Corporate advisers that discussed the recent quarter with WA Business News (see Tough markets offer some opportunity) said that the last two months of calendar 2011 had been difficult.

“It is certainly a better year,” GMP Australia managing director Karl Paganin said.

“We think in the first quarter the ASX has been as strong as it has been for five or six quarters.

“Offshore markets are stronger; our London and Canadian guys are very strong particularly on some of the general thematics, first it was African mining, then some of the unconventional stuff, mining services is pretty strong.”

Patersons Securities head of corporate finance Aaron Constantine said investors were becoming optimistic about government responses to the challenges of the GFC, except, perhaps, Australia’s.

“People have worked out that the sun rises and sets and people are doing things about it, in fact, the only government that seems to not be doing anything about it is our own,” Mr Constantine said.

The figures from WA Business News research, particularly in ECM, suggest that while advisers may have already been feeling the impact of a tightening market in their deal pipelines, what was completed in the period was far from a disaster.

Around $5.4 billion of M&A deals were completed during the last quarter of calendar 2011, about 13 per cent of the $40.53 billion in disclosed and completed transactions for the year.

And, more positively, about $3.42 billion in ECM deals were completed between October 1 and December 31, a nearly 40 per cent slice of the $8.91 billion in total 2011 completed deals which had their value disclosed.

The IPO market this quarter started similarly for the first two months, with just 14 companies Australia-wide listed on the ASX, down from 29 in the same period a year earlier.

The most buoyant periods for ASX listings and other IPOs last year were in April and May and, to a lesser extent, in August.

The lack of demand from investors for new stocks was highlighted in early March when two associated companies were forced to withdraw plans to list on the ASX.

Lugansk Gold and Melrose Gold Mines, both subsidiaries of Perth-based Korab Resources, advised the market they would no longer be seeking their planned admission to the bourse.

“Due to volatile domestic and global market conditions … the boards of both Melrose and Lugansk have independently determined they will not be able to obtain admission to the ASX,” Korab said in a statement.

“In 2011, IPO activity was at its lowest level since 2001, and there have been no signs of improvement to date in 2012.”

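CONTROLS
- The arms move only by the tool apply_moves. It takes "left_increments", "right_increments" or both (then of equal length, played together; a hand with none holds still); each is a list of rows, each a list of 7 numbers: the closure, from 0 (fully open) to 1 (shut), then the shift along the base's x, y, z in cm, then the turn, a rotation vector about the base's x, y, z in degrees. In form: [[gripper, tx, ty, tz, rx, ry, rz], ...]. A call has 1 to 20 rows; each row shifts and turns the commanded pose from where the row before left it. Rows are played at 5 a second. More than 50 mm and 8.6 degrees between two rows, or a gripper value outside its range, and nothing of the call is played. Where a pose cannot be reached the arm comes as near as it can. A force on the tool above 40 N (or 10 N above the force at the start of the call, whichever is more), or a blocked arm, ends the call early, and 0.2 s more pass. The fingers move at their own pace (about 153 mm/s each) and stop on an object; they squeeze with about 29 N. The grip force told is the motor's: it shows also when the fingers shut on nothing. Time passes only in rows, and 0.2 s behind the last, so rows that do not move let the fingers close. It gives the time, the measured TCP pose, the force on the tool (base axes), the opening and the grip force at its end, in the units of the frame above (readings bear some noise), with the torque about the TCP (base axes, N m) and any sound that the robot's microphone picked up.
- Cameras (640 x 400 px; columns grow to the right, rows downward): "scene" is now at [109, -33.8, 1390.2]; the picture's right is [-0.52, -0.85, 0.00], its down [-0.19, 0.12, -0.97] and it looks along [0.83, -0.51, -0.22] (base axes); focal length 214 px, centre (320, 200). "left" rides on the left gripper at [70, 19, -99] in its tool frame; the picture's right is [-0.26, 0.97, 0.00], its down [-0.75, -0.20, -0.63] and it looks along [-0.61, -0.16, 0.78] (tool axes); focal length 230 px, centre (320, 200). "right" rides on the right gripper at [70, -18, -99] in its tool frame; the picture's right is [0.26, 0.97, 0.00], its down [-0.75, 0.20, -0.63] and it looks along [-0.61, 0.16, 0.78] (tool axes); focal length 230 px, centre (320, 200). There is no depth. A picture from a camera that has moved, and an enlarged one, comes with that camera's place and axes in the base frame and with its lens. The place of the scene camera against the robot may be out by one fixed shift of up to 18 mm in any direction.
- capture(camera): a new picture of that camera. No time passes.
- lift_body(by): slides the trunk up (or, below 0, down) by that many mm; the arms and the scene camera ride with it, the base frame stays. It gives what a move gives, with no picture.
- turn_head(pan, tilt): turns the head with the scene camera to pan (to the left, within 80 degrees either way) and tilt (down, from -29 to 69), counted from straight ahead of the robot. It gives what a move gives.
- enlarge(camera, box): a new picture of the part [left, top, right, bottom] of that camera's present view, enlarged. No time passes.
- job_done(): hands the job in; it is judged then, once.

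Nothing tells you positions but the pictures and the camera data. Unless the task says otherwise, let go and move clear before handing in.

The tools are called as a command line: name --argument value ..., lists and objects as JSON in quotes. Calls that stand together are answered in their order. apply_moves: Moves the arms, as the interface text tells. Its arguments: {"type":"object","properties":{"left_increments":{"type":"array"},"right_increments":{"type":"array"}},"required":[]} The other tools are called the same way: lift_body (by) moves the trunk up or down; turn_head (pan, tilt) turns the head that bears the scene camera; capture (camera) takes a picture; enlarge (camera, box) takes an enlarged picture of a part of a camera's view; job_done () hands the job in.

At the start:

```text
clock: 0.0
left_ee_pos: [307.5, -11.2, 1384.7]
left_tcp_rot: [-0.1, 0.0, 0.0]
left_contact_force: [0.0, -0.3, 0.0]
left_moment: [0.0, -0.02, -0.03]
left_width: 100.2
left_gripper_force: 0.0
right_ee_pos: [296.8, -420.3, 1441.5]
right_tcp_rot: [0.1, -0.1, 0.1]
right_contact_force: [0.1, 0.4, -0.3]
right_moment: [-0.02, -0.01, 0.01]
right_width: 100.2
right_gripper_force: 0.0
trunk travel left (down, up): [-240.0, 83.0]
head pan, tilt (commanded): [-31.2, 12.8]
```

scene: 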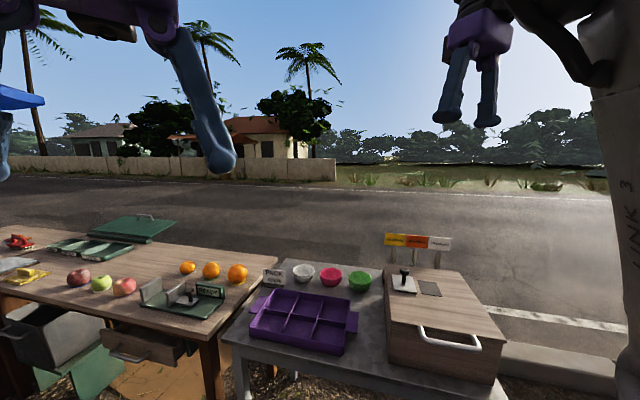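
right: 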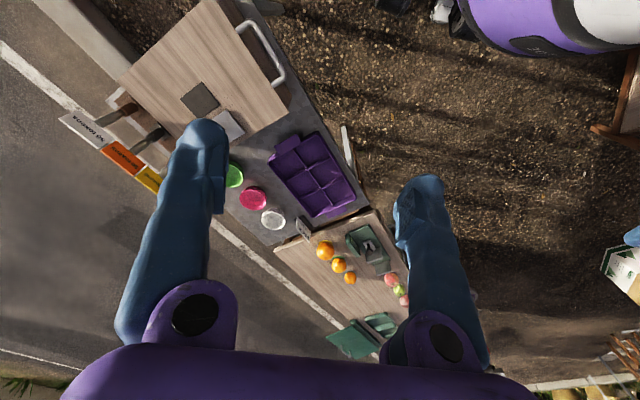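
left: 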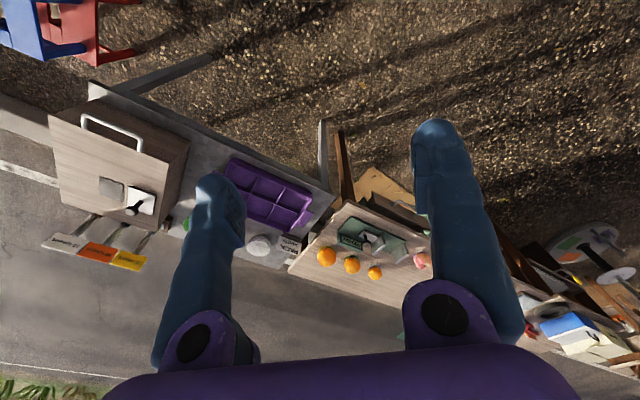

Views from Perth’s corporate advisers that suggest the past month came alive have also been given credence by a flourish of recent deals, some of which were announced this week, in the second quarter, showing the underlying demand has been building for a few weeks, at least.

This week, for instance, Aquila Resources announced it had sold its 50 per cent stake in the Isaac Plains coal mine in Queensland’s Bowen Basin to Japan’s Sumitomo Corporation for $430 million, giving it the cash it needs to progress with the development of its West Pilbara iron ore project.

Macquarie Capital is advising Sumitomo.

Furthermore, Ampella Mining shares bounced off two-year lows this week, after the Africa-focused gold miner, which is also being advised by Macquarie Capital, announced it had commenced a targeted sales process.

Also on the same day, Fortescue Metals Group founder Andrew Forrest said he would underwrite a $20 million capital raising to help fund development of Poseidon Nickel’s Windarra project near Laverton.

In another Tuesday announcement, Reed Resources revealed a fully underwritten $40 million capital raising to fund development of its Meekatharra gold project.

And, while not a WA-linked transaction, on the same day Chinese gold company Zijin Mining made a takeover offer for the 83 per cent of Norton Goldfields it does not already own, valuing the Brisbane-based miner at $229 million.

At the top end of the ECM space Euroz and Patersons took out the biggest deals, while the next level included a smattering of local players such as Azure, Hartleys and Argonaut and some operating outside the state such as North American-based Casimir Capital, UK-based Mirabaud Securities and Sydney-based Petra Capital.

In volume terms, Patersons clearly dominated the list of ECM transactions for the quarter of $5 million or above, followed by Azure.

Less detail was available for who could claim any titles as a leading M&A adviser for the quarter. Azure was named in connected with three deals but two were live and one did not complete.